-- begin --
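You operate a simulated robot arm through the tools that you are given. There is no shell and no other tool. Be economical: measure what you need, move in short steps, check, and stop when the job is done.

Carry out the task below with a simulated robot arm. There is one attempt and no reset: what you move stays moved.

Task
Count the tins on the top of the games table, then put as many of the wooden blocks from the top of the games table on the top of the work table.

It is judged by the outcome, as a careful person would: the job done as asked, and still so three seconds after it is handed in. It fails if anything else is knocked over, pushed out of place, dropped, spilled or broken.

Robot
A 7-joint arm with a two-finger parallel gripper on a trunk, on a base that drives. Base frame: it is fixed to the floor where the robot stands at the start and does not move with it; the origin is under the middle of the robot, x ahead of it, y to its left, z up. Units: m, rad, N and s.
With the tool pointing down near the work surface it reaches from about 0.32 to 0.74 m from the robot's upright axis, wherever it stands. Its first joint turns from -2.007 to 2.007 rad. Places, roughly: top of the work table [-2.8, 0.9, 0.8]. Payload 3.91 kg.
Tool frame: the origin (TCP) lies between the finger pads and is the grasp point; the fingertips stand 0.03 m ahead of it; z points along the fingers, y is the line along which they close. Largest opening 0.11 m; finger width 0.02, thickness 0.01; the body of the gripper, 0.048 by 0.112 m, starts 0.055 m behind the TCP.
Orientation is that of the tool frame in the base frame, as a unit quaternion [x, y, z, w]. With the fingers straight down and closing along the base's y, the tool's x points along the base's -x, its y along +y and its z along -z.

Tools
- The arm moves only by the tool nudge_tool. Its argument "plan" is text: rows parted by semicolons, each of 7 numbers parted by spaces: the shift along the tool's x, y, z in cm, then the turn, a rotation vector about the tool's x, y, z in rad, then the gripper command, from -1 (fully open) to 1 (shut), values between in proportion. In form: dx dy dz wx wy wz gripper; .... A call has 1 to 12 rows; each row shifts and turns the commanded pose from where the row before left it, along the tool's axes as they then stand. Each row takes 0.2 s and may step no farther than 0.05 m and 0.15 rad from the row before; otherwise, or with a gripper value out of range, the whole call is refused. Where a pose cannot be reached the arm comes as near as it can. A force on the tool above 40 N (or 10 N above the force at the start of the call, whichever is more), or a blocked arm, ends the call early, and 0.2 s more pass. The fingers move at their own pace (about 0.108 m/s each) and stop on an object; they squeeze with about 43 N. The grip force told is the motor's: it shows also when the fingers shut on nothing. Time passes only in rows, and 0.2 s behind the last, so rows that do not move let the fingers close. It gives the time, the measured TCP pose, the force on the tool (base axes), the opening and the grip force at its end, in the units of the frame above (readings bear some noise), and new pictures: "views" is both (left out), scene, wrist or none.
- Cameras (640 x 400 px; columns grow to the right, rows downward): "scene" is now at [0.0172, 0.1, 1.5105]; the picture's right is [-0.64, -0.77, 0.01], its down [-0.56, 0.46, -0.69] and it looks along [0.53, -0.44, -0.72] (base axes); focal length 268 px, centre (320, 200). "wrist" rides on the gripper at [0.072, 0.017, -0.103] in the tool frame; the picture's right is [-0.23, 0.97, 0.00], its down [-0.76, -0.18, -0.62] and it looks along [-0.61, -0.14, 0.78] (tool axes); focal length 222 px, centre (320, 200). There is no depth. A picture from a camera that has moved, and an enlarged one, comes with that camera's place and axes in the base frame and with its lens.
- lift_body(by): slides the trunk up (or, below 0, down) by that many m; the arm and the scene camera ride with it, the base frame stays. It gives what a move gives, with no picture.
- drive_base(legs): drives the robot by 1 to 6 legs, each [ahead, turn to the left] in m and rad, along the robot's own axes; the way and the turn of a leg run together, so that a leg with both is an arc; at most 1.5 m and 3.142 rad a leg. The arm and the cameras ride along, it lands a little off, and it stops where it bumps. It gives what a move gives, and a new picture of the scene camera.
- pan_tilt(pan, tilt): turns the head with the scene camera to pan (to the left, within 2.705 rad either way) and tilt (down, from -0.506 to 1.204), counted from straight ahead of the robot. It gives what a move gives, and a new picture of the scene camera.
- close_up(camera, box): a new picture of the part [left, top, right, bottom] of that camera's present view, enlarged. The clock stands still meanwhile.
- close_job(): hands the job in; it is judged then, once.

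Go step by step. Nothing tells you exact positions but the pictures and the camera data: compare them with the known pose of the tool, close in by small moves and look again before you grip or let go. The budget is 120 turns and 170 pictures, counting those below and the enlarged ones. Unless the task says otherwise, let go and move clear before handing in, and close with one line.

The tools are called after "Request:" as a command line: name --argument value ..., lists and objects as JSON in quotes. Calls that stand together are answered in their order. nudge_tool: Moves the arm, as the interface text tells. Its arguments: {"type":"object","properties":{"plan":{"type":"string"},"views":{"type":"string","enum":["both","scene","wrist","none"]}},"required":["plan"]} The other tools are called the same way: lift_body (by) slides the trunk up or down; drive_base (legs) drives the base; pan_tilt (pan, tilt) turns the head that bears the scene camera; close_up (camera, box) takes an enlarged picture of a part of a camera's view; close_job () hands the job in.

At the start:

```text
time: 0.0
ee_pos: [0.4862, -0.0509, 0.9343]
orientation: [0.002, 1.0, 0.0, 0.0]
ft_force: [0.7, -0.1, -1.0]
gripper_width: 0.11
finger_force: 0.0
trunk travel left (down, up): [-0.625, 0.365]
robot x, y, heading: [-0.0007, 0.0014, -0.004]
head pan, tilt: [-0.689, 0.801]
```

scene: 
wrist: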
-- end --
## [SOURCE EXTRACT]
-- begin --
Financial losses, however, do not fully reflect all of the costs that mass-marketing fraud victims often bear. For some victims, the risks extend well beyond loss of personal savings or funds to include physical risks, loss of their homes, depression, and even contemplated, attempted, or actual suicide:

    • Physical Risks: Although it is not widely recognized, some mass-marketing fraud victims find themselves subject to physical threats or risks stemming directly from their contact with the schemes. In recent years, law enforcement agencies have even documented several incidents in which mass-marketing fraud victims were induced to travel to various African countries, then kidnapped and held for ransom.20 In 2008, for example, a Japanese businessman who believed that he was placing money into an investment opportunity traveled to South Africa, where he was kidnapped and held for $5 million ransom. Ultimately, one South African national and six Nigerian nationals were arrested for the kidnapping.21

In addition, in some cases after the victim has admitted to a family member how much money they have lost, the victim may also become a victim of physical abuse:

    • A 52-year-old woman in the United States lost more than $44,000 to an inheritance scheme operated out of the Netherlands. As a result of losing the $44,000, she was physically abused by her husband and eventually fled the home.

  • Loss of Home: Law enforcement and regulatory investigations have periodically found cases in which mass-marketing fraud victims either mortgage their homes to make payments to the fraud scheme or are forced to sell their homes to satisfy outstanding debts. Here are two examples, drawn from recent mass-marketing fraud investigations:
    • A 67-year-old man in the United States lost more than $570,000 to an inheritance scam. The man, who was college-educated and owned his own company, sent money to Belgium, Germany, the Ivory Coast, the Netherlands, Spain, and the United Kingdom. In particular, he traveled to Amsterdam, where he was shown a trunk of money, was given a few bills which were good, and became convinced the funds were real. As a result of his losses, the man lost his life savings, his business, and his home, filed for bankruptcy, had to return to his native country to live with his relatives, and is being treated for depression.
    • A 76-year-old man in the United States lost $87,000 of his personal funds to an inheritance scheme. After depleting his savings account to pay the required advance “fees,” the man received “loans” in the form of counterfeit checks mailed from Canada to pay for additional nonexistent “fees.” The face amounts of the counterfeit checks totaled $482,466. After he deposited the checks and remitted funds back to the fraudsters, his bank placed liens on his bank accounts and his residence. In the course of the scheme he sent money to Canada, Japan, the Netherlands, and the United Kingdom. Ultimately the man lost his residence to foreclosure and he is now living on Social Security payments.
  • Depression: When mass-marketing fraud schemes cause substantial losses to victims, victims often have reported that they find the losses emotionally devastating. The stress and pain of victimization may manifest themselves as depression, withdrawal and isolation from family and friends, difficulty at work, and the deterioration of physical and mental health.
-- end --
## [DESCRIPTION OF THE TASK]
Please copy out the portion of the source extract from "In addition, in" to "fled the home." without changes.

## [FULL ANSWER]
In addition, in some cases after the victim has admitted to a family member how much money they have lost, the victim may also become a victim of physical abuse:

    • A 52-year-old woman in the United States lost more than $44,000 to an inheritance scheme operated out of the Netherlands. As a result of losing the $44,000, she was physically abused by her husband and eventually fled the home.